In the Future, the Army Will Have Super Weapons Like 'Iron Man' Suits and Liquid Body Armor
And this is how they will do it.
The implications of this kind of technology are significant. While exoskeletons have been in development for several years now, the technology consistently confronts the challenge of finding ways to sustain mobile power sources to support and sustain its functionality. Furthermore, current use of batteries brings significant combat challenges due to difficulty recharging and the massive amount of weight involved in hauling them through combat.
The Army is testing and prototyping self-generating “Ironman-like” soldier exoskeletons, designed to massively change combat missions by supporting soldier movement, generating electricity, powering weapons systems and substantially lowering the weight burden of what troops carry in war.
Energy-harvesting technology can extend mission life for small units or dismounted soldiers on-patrol.
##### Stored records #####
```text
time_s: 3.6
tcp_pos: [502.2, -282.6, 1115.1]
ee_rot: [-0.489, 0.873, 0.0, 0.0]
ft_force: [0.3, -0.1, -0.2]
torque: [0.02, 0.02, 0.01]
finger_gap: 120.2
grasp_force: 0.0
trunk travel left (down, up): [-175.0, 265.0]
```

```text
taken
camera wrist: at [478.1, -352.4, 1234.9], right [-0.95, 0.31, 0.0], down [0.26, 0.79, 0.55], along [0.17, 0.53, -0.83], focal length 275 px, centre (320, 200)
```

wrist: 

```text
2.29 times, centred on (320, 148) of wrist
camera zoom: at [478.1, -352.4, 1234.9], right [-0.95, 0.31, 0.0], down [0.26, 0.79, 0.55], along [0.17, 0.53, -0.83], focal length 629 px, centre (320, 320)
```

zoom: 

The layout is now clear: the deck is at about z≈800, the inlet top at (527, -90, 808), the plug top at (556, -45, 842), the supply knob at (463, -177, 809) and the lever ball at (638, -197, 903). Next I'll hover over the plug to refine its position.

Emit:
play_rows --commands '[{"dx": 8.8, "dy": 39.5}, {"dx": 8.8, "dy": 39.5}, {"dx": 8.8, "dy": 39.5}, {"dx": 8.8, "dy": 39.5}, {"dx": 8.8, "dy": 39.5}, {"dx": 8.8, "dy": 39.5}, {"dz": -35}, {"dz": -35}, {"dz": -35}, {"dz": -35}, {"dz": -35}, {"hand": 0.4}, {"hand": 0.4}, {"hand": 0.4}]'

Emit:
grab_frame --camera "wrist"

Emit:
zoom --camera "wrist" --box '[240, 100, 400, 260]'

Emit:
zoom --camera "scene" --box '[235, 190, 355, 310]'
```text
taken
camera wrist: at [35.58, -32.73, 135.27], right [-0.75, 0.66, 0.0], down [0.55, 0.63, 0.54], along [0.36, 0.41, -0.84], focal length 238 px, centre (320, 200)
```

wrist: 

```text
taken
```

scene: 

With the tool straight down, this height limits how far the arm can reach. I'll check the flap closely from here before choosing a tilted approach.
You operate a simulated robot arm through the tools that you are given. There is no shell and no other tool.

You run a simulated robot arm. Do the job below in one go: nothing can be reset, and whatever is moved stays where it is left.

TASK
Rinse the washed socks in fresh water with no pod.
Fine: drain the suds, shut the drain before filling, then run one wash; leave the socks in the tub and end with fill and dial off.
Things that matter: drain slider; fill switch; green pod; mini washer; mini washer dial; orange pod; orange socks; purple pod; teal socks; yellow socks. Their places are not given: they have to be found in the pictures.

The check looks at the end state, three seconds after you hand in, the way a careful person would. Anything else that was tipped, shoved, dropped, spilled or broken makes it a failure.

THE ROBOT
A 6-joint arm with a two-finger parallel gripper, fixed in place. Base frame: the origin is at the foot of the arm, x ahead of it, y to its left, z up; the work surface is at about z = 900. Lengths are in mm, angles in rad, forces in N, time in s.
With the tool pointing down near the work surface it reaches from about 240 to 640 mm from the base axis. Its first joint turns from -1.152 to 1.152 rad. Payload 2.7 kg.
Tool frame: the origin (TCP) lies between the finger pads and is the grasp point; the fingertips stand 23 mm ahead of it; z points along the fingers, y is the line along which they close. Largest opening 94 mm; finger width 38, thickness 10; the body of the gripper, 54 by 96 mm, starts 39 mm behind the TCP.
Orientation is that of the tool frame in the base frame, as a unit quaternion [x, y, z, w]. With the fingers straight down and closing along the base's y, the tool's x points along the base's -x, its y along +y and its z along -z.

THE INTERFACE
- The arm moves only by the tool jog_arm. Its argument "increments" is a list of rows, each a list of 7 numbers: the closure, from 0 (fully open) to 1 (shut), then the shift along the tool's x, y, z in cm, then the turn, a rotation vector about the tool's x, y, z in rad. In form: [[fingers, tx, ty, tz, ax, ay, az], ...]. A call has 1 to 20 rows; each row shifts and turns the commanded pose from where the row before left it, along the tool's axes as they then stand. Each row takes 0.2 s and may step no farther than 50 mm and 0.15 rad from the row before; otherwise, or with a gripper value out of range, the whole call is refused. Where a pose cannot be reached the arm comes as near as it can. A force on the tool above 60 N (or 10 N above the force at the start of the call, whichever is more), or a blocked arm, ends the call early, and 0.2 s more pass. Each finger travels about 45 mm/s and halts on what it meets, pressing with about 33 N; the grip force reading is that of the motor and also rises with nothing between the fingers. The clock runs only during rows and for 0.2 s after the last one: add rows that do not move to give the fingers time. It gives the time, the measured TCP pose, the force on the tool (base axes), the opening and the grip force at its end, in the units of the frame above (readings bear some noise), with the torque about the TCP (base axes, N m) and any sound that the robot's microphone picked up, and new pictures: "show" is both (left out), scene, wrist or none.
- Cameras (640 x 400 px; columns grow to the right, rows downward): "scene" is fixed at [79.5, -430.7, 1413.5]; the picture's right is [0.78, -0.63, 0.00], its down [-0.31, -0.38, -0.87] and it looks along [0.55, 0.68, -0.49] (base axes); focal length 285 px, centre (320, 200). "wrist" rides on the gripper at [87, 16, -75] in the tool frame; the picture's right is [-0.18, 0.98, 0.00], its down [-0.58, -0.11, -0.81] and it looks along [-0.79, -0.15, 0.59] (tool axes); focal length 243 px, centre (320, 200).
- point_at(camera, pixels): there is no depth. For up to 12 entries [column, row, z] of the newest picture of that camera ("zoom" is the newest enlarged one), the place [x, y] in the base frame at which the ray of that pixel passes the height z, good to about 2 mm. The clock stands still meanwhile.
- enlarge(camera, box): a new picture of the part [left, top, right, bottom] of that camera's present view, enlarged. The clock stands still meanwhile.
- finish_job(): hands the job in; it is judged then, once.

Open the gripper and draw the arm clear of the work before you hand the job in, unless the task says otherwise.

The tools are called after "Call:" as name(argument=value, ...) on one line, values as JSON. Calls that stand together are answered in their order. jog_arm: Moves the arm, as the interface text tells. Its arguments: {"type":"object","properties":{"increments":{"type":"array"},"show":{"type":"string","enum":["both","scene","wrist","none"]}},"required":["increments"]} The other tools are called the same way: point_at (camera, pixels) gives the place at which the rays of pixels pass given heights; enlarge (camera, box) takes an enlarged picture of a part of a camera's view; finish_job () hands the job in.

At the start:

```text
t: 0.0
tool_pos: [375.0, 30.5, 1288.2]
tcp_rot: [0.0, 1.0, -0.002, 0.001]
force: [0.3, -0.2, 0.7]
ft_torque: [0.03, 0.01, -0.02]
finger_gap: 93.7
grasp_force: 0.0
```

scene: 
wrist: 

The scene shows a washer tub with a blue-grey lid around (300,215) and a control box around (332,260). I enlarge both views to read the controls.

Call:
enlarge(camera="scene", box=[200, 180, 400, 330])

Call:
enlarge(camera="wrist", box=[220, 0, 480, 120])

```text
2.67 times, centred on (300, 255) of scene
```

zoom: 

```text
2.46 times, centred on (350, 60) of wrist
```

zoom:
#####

The emerging concept, described by Army developers as a technical breakthrough is engineered, not so much for the near-term, but 10 to 20 years down the road.
“The design is for an energy-harvesting exoskeleton to address the needs of dismounted soldiers. The system can derive energy from the motion of the soldier as they are moving around,” Dr. Nathan Sharps, mechanical engineer, Army Communications-Electronics Research, Development and Engineering Center (CERDEC) told Warrior Maven in an interview last month.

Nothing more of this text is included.